§ Text segment:
>> BEGIN

Le questionnaire d’enquête, volontairement court, avait été adressé aux villes membres de l’AMF, du GART et de Ville et Banlieue. Celui-ci interrogeait les maires et les élus des associations partenaires sur 4 sujets :

  • Les enjeux prioritaires des politiques de déplacements urbains dans les années à venir
  • Les solutions à apporter idéalement au problème de la prépondérance de l’automobile
  • Les principaux obstacles à lever pour mettre en œuvre les politiques évoquées par eux
  • Les politiques concrètement mises en œuvre à court, moyen et long terme

Une centaine de réponses nous sont parvenues, émanant des maires et des villes par définition les plus motivés par la question des transports. Mais ces élus ne peuvent pas être tous qualifiés d’élus-experts ou d’élus-militants, comme ceux du GART ; et se trouvent, de ce fait, assez représentatifs de l’ensemble des élus des villes et des agglomérations.

En revanche, compte tenu du faible nombre de réponses enregistrées rapportées à l’ensemble des communes urbaines de l’hexagone, les résultats présentés ne peuvent présenter de valeur statistique. Ils n’en constituent pas moins un précieux contrepoint aux discours des chercheurs, leur apportant un éclairage latéral, qu’ils confortent leurs propos, les contredisent ou les nuancent.

Par ailleurs, l’on notera que les villes et groupements intercommunaux ayant répondu au questionnaire sont, en majorité, de taille moyenne ; et que les villes de banlieue ayant participé à l’enquête appartiennent majoritairement aux première ou seconde couronnes urbaines, et très peu à la grande périphérie, où la question de la mobilité est pourtant cruciale.

Au plan géographique enfin, il est à noter que moins de 20% des réponses émanent de l’Ile-de-France, où la question se pose dans des termes assez radicalement différents du reste du territoire, tant pour ce qui concerne la densité de la circulation automobile que pour ce qui touche à l’offre de transports en commun.

 

Les enjeux prioritaires des politiques de déplacements urbains pour les années à venir

A cette question, deux types d’enjeux arrivent en tête des suffrages des élus interrogés :

  • La réduction de la présence de l’automobile en ville (41% des réponses) et l’amélioration de l’offre de transports en commun (45% des réponses exprimées), traduction du consensus existant entre les élus comme parmi les populations pour déclarer « indésirable » l’usage de la voiture en centre ville.

>> END

§ Data entries:
>> BEGIN

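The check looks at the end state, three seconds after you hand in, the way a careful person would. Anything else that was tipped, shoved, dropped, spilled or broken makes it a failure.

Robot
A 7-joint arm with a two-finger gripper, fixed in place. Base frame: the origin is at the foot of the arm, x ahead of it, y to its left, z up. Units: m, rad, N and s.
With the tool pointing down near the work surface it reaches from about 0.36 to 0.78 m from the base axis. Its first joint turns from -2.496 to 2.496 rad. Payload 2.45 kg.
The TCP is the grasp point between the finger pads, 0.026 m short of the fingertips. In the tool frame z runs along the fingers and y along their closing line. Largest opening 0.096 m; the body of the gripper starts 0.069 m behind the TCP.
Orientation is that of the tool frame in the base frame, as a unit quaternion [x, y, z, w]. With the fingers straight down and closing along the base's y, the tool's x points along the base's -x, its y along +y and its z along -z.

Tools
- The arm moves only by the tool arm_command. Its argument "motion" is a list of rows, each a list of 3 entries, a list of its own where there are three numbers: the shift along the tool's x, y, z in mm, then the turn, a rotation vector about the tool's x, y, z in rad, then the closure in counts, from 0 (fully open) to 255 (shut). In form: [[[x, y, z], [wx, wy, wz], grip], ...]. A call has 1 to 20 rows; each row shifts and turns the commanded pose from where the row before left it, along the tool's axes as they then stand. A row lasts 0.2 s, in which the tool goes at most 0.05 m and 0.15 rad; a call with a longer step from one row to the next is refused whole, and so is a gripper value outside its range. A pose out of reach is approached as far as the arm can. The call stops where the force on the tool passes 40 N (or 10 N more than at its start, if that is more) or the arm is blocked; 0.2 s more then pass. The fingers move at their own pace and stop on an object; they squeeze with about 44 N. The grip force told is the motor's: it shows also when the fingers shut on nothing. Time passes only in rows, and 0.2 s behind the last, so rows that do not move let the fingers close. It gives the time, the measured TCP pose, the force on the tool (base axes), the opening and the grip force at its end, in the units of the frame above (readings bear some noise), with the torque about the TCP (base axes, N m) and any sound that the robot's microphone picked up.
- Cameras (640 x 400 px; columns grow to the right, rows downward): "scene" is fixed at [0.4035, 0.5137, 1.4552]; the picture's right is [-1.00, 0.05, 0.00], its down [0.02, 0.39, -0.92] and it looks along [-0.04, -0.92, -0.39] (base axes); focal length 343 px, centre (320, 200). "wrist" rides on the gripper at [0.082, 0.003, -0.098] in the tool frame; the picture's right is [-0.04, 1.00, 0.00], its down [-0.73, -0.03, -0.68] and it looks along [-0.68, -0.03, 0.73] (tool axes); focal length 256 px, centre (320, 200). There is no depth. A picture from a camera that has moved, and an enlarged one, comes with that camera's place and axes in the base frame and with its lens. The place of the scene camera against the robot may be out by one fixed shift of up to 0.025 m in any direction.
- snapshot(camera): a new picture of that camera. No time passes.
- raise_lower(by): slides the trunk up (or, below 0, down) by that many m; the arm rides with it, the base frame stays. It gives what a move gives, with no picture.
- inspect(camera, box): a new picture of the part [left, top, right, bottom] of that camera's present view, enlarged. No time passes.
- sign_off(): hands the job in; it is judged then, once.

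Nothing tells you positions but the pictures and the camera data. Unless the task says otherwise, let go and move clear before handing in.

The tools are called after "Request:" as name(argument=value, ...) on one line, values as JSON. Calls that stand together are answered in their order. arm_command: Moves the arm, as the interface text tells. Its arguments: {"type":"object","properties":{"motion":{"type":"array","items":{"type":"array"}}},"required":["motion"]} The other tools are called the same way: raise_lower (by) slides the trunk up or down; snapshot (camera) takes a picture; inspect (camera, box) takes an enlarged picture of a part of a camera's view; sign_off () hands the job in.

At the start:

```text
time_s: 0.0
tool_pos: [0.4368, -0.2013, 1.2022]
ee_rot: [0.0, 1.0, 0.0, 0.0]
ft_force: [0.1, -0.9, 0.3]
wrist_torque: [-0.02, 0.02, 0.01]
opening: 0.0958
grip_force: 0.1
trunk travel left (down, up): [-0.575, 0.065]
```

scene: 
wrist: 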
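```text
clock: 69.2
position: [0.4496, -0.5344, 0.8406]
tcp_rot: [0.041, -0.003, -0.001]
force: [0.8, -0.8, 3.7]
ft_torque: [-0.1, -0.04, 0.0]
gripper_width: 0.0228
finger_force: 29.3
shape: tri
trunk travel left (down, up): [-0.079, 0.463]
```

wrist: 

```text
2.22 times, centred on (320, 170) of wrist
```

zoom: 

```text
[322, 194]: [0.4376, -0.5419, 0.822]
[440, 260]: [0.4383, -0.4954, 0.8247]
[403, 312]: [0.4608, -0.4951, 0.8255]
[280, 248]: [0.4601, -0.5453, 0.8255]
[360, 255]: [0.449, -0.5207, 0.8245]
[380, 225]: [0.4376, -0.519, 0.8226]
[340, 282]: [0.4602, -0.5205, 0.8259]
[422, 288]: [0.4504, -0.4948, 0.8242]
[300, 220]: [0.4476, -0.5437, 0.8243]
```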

>> END

Repeat the span of the text segment whose first words are "En revanche, compte" and whose last words are "est pourtant cruciale.".

En revanche, compte tenu du faible nombre de réponses enregistrées rapportées à l’ensemble des communes urbaines de l’hexagone, les résultats présentés ne peuvent présenter de valeur statistique. Ils n’en constituent pas moins un précieux contrepoint aux discours des chercheurs, leur apportant un éclairage latéral, qu’ils confortent leurs propos, les contredisent ou les nuancent.

Par ailleurs, l’on notera que les villes et groupements intercommunaux ayant répondu au questionnaire sont, en majorité, de taille moyenne ; et que les villes de banlieue ayant participé à l’enquête appartiennent majoritairement aux première ou seconde couronnes urbaines, et très peu à la grande périphérie, où la question de la mobilité est pourtant cruciale.